At the end of the day, having tweeters going to these rather extreme frequencies does seem to have benefits and certainly does no harm so I'm sure manufacturers (ourselves included) will continue to use them - at the same time something like our old Aego 2 only went to 15kHz max and no-one seemed to notice, most finding the sound very enjoyable!

 

[altruistic.lemon]

Hey cno, still on this, huh?

What sources do you have that can reproduce over 22khz??

 

[CnoEvil]

Hey cno, still on this, huh?

What sources do you have that can reproduce over 22khz??

....'fraid so. First time round, Richard Allen was the only one (from a manufacturer) to respond.

The whole point of the thread was to understand the approach of different manufacturers....which now only leaves Dean Hartley (whose company has taken the most extreme approach).

 

[CnoEvil]

Hi CnoEvil,

Well, from my point of view the main benefit of having tweeters reaching to 40kHz+ is largely for the region you CAN actually hear, up to 18-20kHZ or so max. All drivers have break-up points and the further you can push them from their main operating bands then the smoother their response should be. The old Porsche going 70mph is much more comfortable than an 800cc Mini kinda thing. However, as others have said, harmonics play a part and also in listening to a supertweeter attached to one of our conventional models there were definite benefits in terms of "air" and space to the sound, a more "live" effect so to speak. This could of course have been in part to it bolstering output into the normal hearing band...

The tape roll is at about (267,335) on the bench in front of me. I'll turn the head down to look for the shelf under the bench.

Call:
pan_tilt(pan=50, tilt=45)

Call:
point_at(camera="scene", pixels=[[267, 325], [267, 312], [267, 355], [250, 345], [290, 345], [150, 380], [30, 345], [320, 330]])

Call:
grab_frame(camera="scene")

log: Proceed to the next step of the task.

At the end of the day, having tweeters going to these rather extreme frequencies does seem to have benefits and certainly does no harm so I'm sure manufacturers (ourselves included) will continue to use them - at the same time something like our old Aego 2 only went to 15kHz max and no-one seemed to notice, most finding the sound very enjoyable!

Thank you for taking the time to respond - much appreciated.

One more question (and it's a b**?!er), if I may. In your opinion, is there a point, above which there is no point in going (what is it)....or is it a case that the higher you go the better?